Recently we had the pleasure of sitting down for an extended and insightful chat with Luke Melia, Co-Founder and CTO of Yapp. Yapp has been experiencing some incredible growth, and Luke shared his thoughts on a number of related topics, including getting a business started on cloud, scalability, and much more. This is the first of two parts. Check out Part 2 here.

Thoughts? Let us know on Twitter @CloudGathering.

Gathering Clouds: So tell me about Yapp.

Luke Melia: We began as close as you can get to a garage startup in New York City. Garages are too expensive here, so we worked out of my business partner’s basement. I was the tech half of the business; she is the ‘everything else’ half. We wanted to get a prototype up so we needed to start raising some money. And I had a Herculean task ahead of me, which was to build a platform that in previous companies I probably would have asked for a team of six to build, largely by myself. So the last thing that I wanted to think about was infrastructure. So I tried to take any non-core decisions and perform them outside of my company. Much of that decision involved using services for parts of our stack, open source libraries, and toolkits. One of our key requirements in terms of hosting infrastructure was to go use the cloud, and in our case to use Heroku, which is a step up in terms of abstraction up into the platform-as-a-service (PaaS) layer.

So the core driver for outsourcing our cloud was driven by being completely overwhelmed — really needing to clear my plate of anything that I didn’t absolutely have to build myself. The open question for me was how long would we be able to grow with those choices. And I was perfectly okay if we learned six months from starting that Heroku wasn’t going to cut it and we would have to build “a real hosting environment.” What I found over the beginning of that business and starting our private data was that there’s a whole bunch of things that I really loved about hosting in the cloud. One of them was just simply that the pay-as-you-go model was great for a young company.

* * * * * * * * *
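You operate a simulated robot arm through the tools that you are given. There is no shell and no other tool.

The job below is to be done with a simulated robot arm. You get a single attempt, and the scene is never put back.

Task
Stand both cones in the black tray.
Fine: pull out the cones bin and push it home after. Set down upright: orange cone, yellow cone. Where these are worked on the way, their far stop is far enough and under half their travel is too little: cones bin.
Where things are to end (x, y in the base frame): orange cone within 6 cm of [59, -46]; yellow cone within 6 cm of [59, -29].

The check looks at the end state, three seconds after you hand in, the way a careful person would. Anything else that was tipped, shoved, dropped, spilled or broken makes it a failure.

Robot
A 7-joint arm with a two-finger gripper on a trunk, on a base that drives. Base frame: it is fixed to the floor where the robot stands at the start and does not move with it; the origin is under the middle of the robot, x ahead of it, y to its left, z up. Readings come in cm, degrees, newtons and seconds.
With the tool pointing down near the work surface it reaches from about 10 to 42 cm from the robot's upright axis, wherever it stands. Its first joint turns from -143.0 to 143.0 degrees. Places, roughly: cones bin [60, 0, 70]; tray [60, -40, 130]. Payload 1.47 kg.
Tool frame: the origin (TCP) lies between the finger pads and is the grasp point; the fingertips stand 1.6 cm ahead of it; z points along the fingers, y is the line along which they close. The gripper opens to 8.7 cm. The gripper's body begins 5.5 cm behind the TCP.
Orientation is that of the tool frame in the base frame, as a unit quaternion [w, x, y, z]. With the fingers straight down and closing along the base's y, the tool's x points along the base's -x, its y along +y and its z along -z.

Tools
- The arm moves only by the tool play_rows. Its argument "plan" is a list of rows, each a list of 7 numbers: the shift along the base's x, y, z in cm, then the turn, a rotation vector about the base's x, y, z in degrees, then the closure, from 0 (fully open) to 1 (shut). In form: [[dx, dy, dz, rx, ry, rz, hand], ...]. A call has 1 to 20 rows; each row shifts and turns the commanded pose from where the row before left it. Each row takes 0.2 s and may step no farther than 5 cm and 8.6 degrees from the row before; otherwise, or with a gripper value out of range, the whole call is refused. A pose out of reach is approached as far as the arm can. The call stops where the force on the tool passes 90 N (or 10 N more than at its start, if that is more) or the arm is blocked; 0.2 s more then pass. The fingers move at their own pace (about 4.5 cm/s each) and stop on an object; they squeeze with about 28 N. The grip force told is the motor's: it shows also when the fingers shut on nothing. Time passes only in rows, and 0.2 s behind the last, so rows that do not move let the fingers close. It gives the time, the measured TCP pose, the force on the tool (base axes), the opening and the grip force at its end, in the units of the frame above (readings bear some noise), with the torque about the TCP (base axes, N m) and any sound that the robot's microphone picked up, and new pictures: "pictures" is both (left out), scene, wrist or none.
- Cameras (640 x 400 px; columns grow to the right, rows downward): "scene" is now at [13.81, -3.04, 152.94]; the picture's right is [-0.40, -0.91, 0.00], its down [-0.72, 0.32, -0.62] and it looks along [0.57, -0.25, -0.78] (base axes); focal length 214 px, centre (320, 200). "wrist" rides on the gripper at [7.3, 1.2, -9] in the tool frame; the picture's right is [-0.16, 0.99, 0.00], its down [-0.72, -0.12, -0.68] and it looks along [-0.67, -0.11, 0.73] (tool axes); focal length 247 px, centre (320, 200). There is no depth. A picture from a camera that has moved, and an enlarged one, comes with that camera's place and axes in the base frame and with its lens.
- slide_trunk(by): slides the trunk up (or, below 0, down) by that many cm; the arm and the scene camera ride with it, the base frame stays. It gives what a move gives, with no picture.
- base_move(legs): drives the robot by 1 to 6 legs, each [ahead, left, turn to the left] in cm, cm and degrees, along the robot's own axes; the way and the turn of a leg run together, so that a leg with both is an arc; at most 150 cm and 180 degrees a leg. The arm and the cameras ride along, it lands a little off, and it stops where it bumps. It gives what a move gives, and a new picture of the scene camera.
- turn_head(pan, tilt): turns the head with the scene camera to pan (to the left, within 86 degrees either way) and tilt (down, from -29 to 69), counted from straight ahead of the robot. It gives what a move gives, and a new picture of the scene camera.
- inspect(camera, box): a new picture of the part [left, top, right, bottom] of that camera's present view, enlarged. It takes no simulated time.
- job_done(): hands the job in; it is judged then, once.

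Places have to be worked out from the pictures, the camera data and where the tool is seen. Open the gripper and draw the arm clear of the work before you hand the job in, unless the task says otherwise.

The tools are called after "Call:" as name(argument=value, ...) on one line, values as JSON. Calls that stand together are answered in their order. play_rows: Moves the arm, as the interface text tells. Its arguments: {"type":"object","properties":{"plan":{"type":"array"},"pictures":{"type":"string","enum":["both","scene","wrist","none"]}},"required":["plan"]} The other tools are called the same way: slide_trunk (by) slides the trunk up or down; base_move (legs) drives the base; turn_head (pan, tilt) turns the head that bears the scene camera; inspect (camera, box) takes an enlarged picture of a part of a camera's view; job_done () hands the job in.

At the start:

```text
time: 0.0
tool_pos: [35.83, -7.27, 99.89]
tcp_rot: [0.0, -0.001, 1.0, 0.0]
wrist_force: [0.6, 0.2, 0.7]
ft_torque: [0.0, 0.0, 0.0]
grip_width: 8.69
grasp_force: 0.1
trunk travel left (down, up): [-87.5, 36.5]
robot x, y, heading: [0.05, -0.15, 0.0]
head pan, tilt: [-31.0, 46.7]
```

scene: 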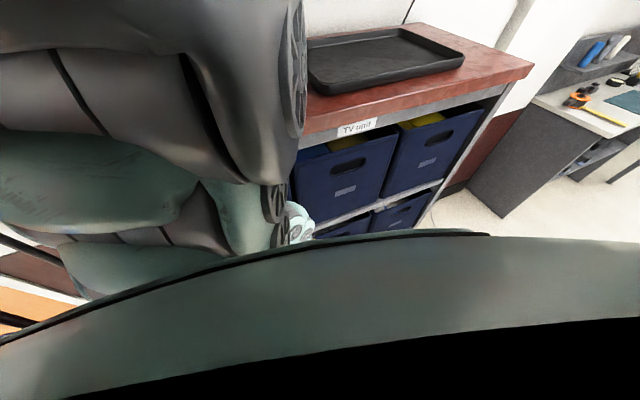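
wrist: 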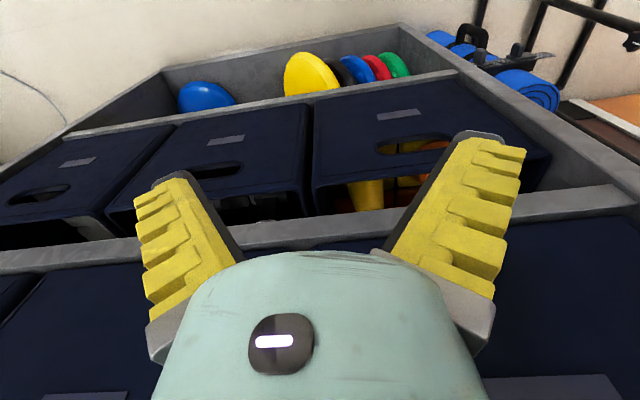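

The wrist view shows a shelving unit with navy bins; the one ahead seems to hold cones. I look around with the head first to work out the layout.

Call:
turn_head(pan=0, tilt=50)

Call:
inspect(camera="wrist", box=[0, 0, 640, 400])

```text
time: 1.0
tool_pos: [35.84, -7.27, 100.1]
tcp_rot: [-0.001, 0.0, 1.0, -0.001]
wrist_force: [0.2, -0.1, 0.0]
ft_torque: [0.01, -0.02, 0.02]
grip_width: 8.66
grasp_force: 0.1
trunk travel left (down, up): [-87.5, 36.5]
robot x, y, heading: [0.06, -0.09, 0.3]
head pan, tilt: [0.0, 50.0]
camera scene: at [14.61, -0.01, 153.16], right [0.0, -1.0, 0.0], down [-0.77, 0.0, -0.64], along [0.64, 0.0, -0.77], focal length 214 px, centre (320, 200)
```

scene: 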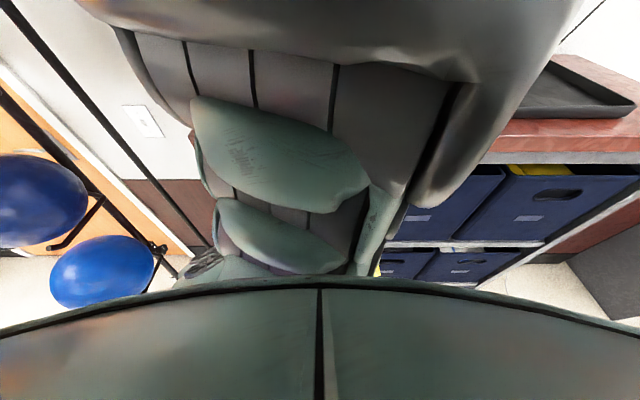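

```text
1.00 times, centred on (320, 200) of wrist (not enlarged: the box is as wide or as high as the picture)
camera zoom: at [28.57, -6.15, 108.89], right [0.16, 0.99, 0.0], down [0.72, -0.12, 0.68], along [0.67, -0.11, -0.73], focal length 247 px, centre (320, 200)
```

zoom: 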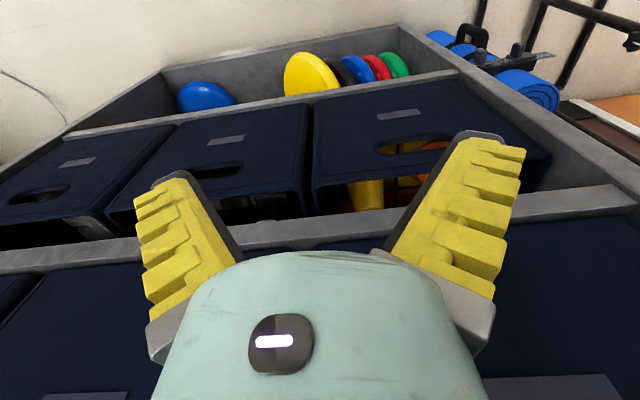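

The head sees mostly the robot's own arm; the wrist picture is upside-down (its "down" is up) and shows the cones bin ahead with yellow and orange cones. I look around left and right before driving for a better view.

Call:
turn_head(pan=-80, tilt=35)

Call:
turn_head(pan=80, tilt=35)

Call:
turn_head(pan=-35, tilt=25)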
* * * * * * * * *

We had a private build in the beginning; but we had very little traffic. In the beginning we let a few people onto the site, and then there were a few dozen, eventually up into the hundreds and thousands during the private beta portion of our launch. In those early days it was nonsensical to have more than two of our servers running. And that’s the kind of situation where you realize it’s not even worth building an environment that small if you know that you’re going to need to scale. And then, the other thing that we kind of got indirectly was the constraints put upon our architecture choices based on hosting.  We were in the situation where our hosting resources were essentially ephemeral and we weren’t going to get the same ones twice. And so everything had to have no reliance on the file system for anything except temporary files. All of those things ended up — sort of by accident — serving us really, really well and it’s made me a convert to the cloud approach. And I think the time where we realized that was when we started having to scale due to press. During our private beta launch, and our public launch, we had some good press. We were covered in a couple of the tech publications.

GC: We saw the Good Morning America spot. It was very cool.

LM: We graduated after our public launch to a review in the Wall Street Journal, which was terrific and drove a lot more traffic than we had seen, but it is print which means it was not kind of any kind of concentrated burst. And then we found out — with about four days to spare — that we were going to be on Good Morning America. I’d had a product appear on Good Morning America once before in my career. At that time we had a team of six engineers that basically spent about two-and-a-half weeks preparing for that, along with a whole bunch of help from our hosting provider at that time.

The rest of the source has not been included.